DATASET EXCERPT
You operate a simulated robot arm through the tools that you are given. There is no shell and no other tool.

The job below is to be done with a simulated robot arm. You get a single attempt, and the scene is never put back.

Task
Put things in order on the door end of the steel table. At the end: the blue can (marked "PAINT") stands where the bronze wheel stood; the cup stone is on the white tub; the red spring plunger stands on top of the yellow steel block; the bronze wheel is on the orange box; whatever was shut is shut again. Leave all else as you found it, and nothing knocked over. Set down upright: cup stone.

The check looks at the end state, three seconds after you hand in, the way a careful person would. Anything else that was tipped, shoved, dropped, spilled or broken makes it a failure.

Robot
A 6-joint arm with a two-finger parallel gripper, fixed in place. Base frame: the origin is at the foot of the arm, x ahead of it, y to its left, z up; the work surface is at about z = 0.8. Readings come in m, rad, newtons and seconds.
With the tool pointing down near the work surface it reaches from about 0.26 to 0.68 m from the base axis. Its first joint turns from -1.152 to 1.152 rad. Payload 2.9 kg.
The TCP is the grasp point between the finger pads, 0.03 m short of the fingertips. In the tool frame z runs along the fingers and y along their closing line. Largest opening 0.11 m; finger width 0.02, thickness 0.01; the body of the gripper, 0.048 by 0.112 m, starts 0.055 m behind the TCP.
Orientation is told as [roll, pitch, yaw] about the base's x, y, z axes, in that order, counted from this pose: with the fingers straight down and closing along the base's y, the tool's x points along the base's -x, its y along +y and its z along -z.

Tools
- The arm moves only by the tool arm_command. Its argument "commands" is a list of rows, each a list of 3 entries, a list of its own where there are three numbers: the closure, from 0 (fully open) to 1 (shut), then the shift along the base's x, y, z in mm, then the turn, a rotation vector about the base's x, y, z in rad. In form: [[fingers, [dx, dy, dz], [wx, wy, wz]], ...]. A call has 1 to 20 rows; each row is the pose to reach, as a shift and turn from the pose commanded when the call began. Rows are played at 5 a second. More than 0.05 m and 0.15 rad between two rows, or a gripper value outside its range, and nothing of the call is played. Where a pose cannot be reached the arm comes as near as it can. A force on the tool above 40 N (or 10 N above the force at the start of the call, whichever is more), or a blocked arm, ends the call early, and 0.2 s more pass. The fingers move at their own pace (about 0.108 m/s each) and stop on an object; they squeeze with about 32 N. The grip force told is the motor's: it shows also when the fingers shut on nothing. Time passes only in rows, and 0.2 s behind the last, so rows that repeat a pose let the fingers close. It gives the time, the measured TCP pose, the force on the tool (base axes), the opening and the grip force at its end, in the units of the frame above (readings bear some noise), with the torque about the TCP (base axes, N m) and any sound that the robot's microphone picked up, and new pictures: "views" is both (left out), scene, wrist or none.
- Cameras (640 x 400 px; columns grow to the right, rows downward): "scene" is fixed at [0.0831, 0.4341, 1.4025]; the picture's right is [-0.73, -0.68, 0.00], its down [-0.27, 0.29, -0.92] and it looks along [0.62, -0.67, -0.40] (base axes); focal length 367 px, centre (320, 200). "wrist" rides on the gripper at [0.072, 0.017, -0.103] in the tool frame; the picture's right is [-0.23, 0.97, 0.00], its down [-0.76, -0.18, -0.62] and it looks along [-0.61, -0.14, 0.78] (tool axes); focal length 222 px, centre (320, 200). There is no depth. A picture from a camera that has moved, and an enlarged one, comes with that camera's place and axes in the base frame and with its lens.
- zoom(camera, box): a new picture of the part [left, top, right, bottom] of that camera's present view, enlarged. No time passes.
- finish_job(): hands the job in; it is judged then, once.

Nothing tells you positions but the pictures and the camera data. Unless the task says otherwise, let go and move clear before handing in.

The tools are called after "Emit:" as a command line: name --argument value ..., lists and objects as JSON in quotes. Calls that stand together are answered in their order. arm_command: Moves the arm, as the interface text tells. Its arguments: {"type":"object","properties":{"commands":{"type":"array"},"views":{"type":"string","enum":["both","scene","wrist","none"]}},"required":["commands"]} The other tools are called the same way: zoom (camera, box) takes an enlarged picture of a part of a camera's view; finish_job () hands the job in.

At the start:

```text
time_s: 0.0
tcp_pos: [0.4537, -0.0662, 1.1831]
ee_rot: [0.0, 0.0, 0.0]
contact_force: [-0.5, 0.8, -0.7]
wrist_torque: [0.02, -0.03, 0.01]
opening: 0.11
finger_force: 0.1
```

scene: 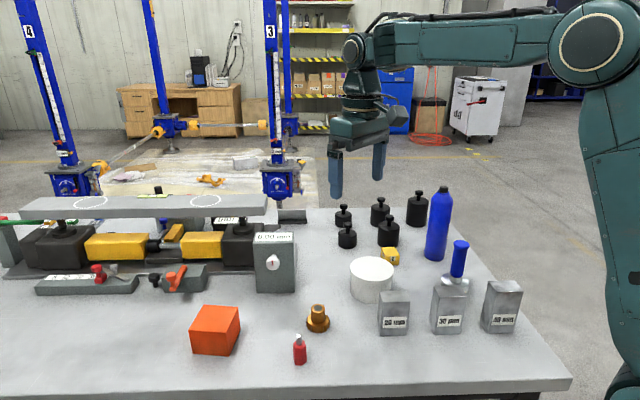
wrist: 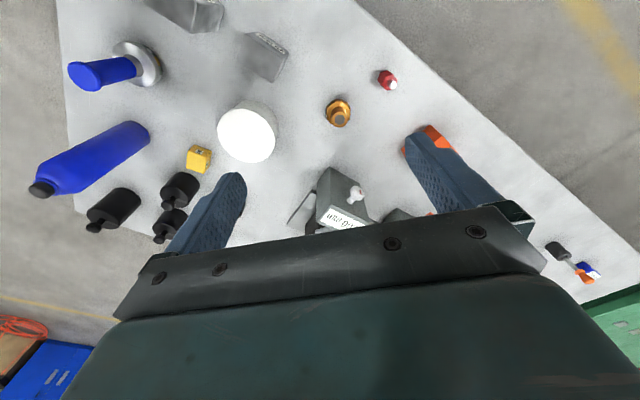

TO DO
Give the stretch of the quoted passage that starts with "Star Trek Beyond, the" and ends with "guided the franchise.", unchanged.

QUOTED PASSAGE

Wednesday, August 3, 2016

'Star Trek Beyond' enjoyably returns to the roots of 'Star Trek'


50 years ago this September, a little sci-fi show called Star Trek premiered on NBC. Though cancelled after three seasons, what is now known as Star Trek: The Original Series ended up launching an entire media franchise of multiple TV shows and movies that has put an indelible stamp on pop culture*.

Star Trek has been many things in those years. But it has been somewhat consistent in its adherence to two basic themes: the virtues of exploration and advancing human knowledge (the original series began each episode by stating the mission of the starship U.S.S. Enterprise, on which most of the show's action took place: "to explore strange new worlds, to seek out new life and new civilizations, to boldly go where no man has gone before"), and the perfectibility of human nature, with the United Federation of Planets serving as a sort of outer space United Nations, an umbrella organization presiding over a future utopia spearheaded by a mankind whose nature has become largely peaceful.

Star Trek Beyond, the third in a "rebooted," alternative universe Star Trek series (which solved in one fell swoop the problems of the creative stagnation and increasing unpopularity of the original Star Trek timeline** and the inconvenient aging of that original timeline's cast) places itself firmly into this pre-established Star Trek mold. And it does so, intriguingly, by challenging both of the principles that have long guided the franchise.

OUTPUT OF THE EXERCISE
Star Trek Beyond, the third in a "rebooted," alternative universe Star Trek series (which solved in one fell swoop the problems of the creative stagnation and increasing unpopularity of the original Star Trek timeline** and the inconvenient aging of that original timeline's cast) places itself firmly into this pre-established Star Trek mold. And it does so, intriguingly, by challenging both of the principles that have long guided the franchise.